--- Start Provided material ---
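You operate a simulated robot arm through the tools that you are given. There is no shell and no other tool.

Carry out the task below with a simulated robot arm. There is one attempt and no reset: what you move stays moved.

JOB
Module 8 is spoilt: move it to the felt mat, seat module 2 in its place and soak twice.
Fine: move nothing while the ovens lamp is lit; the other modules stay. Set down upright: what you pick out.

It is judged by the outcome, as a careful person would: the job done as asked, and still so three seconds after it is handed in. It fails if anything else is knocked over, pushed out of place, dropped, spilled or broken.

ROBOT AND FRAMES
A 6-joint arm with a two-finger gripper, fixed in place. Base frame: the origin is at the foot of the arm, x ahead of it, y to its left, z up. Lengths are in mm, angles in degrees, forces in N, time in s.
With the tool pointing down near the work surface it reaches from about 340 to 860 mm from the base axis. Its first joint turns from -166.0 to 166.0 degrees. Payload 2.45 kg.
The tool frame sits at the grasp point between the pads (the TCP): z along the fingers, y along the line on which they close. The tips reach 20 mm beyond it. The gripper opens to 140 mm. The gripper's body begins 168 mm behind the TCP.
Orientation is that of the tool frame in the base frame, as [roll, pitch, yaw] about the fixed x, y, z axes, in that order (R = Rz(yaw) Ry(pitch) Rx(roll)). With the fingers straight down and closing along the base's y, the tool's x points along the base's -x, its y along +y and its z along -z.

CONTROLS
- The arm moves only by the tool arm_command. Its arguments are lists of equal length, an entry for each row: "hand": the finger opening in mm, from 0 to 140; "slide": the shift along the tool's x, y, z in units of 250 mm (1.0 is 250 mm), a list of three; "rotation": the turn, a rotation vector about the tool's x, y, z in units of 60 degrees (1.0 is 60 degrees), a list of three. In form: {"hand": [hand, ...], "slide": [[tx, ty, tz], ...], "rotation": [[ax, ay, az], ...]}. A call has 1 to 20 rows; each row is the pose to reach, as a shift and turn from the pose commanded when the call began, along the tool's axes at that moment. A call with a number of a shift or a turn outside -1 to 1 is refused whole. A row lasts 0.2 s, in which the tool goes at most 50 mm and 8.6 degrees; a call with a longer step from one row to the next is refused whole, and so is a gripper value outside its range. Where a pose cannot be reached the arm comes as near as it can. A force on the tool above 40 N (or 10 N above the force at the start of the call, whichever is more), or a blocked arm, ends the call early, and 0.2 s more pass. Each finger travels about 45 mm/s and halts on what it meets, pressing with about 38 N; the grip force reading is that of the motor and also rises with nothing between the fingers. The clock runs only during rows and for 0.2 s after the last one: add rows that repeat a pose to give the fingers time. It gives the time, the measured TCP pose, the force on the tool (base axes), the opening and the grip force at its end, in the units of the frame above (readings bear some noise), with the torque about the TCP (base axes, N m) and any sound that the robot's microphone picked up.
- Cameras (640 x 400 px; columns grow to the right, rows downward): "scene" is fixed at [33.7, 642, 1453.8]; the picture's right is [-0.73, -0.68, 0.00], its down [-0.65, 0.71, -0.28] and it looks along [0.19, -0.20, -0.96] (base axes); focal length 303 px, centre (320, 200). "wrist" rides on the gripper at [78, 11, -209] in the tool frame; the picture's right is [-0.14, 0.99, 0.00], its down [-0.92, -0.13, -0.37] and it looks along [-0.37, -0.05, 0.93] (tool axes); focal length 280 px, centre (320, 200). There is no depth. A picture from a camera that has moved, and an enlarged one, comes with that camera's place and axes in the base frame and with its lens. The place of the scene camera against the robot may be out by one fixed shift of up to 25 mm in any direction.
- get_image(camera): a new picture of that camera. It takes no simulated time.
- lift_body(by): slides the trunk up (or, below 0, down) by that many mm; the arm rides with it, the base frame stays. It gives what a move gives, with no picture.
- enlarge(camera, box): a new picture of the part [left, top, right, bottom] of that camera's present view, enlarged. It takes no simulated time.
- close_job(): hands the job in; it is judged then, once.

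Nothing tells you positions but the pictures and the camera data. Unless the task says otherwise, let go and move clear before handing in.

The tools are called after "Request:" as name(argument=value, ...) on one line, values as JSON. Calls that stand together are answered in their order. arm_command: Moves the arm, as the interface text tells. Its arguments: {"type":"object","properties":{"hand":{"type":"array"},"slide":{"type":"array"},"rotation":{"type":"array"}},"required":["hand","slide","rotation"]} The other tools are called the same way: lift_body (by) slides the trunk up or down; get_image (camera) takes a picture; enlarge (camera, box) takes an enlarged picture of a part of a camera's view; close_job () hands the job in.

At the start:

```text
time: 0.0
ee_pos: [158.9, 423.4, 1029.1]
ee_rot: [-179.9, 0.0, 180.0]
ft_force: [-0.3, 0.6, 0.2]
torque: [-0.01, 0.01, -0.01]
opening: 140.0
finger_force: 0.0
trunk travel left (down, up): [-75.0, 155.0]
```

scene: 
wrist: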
--- End Provided material ---
Your objective => Locate each line containing the string "wrist" and show it.

Output for this exercise =>
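- Cameras (640 x 400 px; columns grow to the right, rows downward): "scene" is fixed at [33.7, 642, 1453.8]; the picture's right is [-0.73, -0.68, 0.00], its down [-0.65, 0.71, -0.28] and it looks along [0.19, -0.20, -0.96] (base axes); focal length 303 px, centre (320, 200). "wrist" rides on the gripper at [78, 11, -209] in the tool frame; the picture's right is [-0.14, 0.99, 0.00], its down [-0.92, -0.13, -0.37] and it looks along [-0.37, -0.05, 0.93] (tool axes); focal length 280 px, centre (320, 200). There is no depth. A picture from a camera that has moved, and an enlarged one, comes with that camera's place and axes in the base frame and with its lens. The place of the scene camera against the robot may be out by one fixed shift of up to 25 mm in any direction.
wrist: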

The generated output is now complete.